I mentioned some of the Networx buzz earlier this week. Well, here is more on the Networx contract, specifically how big of a deal it is for Sprint Nextex that the company didn't make the cut... this from Forbes.com's Dan Frommer:

It's another black eye for Gary Forsee's wireless giant. But it's not a disaster...

Sprint Nextel, an incumbent supplier to the government, was a surprise cut -- the latest in a series of bad news for Forsee and Sprint investors.

"If the company was doing fine otherwise, it wouldn't be a blip," says Joseph Bonner, analyst with Argus Research. "But add it to everything else, and it's another negative for Sprint."
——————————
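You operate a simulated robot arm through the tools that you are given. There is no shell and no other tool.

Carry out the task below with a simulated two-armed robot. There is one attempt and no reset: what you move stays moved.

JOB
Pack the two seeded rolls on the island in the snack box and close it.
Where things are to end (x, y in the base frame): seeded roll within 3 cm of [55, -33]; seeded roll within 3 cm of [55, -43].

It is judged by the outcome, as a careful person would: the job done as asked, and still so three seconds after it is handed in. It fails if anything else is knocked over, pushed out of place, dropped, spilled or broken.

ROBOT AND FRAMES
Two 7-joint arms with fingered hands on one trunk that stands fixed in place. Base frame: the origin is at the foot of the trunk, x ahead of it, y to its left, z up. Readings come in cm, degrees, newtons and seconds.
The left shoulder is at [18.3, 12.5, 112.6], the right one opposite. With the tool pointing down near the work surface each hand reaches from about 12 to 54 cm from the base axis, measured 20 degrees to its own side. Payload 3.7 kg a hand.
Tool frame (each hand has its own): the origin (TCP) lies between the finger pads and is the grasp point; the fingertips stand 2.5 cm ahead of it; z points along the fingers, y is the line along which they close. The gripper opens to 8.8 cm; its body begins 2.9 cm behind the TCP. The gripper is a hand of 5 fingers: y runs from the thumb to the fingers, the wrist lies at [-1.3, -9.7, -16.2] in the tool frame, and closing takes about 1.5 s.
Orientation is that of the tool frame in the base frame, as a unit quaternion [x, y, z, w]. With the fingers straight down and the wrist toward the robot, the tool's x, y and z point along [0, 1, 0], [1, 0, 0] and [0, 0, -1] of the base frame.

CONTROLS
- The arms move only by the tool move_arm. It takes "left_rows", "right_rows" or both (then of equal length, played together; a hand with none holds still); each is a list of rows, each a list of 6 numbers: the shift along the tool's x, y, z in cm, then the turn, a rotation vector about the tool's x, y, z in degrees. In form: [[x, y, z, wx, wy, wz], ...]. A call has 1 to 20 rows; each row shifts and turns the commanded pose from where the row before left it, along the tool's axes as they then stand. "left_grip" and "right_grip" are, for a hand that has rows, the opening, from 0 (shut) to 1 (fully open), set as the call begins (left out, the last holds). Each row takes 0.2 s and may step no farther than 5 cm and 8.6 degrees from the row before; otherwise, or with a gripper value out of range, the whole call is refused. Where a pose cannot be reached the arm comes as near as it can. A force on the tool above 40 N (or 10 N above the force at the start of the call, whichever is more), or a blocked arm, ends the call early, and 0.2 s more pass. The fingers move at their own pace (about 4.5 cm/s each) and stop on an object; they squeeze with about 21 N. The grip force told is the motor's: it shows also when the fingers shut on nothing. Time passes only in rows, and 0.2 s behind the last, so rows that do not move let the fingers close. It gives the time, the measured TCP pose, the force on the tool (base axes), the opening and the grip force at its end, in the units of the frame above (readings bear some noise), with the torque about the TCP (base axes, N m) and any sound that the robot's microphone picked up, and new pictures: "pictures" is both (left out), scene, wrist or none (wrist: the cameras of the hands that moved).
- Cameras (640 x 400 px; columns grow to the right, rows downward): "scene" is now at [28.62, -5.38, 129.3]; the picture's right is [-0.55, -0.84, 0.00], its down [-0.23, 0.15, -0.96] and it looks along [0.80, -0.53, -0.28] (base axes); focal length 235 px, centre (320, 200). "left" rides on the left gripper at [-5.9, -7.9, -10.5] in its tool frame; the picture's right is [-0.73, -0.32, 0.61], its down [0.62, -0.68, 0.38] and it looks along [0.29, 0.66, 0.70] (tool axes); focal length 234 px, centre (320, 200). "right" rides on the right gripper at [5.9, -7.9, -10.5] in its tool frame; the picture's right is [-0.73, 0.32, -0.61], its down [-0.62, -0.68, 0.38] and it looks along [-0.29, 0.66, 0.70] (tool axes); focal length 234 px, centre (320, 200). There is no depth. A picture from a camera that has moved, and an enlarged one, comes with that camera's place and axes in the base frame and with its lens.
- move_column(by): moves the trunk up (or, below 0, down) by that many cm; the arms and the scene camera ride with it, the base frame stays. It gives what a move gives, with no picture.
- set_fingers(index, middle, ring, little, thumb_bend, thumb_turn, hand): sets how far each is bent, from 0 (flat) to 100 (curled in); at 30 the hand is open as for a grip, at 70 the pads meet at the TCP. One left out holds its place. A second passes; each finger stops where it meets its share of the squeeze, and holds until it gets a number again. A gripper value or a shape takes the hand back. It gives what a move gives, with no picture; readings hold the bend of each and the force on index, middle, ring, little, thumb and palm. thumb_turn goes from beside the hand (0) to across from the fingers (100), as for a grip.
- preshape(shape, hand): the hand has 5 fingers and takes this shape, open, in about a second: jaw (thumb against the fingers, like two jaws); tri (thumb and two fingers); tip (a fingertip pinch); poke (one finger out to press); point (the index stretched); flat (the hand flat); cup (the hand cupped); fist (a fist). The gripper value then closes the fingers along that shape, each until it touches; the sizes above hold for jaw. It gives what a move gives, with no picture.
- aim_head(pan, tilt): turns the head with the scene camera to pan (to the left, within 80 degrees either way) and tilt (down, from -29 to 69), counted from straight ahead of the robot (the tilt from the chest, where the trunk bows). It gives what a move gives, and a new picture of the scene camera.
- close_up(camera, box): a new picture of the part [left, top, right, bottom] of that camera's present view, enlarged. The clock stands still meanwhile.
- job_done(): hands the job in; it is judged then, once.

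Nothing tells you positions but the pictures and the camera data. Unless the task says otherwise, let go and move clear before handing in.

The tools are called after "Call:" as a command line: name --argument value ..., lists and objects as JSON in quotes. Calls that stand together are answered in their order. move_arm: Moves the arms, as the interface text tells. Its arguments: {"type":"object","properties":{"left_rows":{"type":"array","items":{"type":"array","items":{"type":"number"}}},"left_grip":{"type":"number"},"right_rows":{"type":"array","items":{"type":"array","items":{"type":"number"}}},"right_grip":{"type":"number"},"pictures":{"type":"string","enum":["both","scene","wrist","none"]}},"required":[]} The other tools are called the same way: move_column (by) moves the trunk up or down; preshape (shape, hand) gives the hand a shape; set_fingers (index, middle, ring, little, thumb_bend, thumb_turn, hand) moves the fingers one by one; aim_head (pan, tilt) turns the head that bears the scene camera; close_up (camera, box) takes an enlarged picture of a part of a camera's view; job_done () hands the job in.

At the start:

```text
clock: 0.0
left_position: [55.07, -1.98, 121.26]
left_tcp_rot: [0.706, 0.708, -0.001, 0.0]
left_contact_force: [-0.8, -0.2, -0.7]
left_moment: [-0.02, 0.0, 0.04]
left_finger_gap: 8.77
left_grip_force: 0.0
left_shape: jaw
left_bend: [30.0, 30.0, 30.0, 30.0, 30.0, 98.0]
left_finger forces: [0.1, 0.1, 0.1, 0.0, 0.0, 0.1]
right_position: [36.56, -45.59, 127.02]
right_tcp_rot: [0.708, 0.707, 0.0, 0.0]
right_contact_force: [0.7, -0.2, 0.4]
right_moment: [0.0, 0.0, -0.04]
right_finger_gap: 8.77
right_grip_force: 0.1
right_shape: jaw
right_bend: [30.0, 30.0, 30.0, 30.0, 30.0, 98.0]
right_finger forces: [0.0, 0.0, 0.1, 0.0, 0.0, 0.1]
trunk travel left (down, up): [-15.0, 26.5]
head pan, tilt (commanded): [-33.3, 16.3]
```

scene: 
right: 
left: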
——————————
Still, it's not a total wash. The Networx Universal contracts could add up to $48 billion over ten years, but could easily total only half that amount. Because the telcos must compete on pricing to win, the service contracts may not be as profitable as many other lines of business, Bonner says.

Last year, Sprint did $324.6 million worth of business through existing government telecom deals. But that's not even 1% of Sprint's overall revenue: the company's 2006 sales topped $41 billion. And its actual revenue loss could be much smaller: the GSA boasts that contract prices will be better -- as in, cheaper -- for comparable services than existing contracts.

And then, of course, there is Networx Enterprise coming next month.

In May, the government will announce winners of a second contract pool, called Networx Enterprise, to which Sprint could win access. These telecom contracts include high-capacity fiber optic infrastructure and services like voice-over-Internet Protocol and Internet Protocol television.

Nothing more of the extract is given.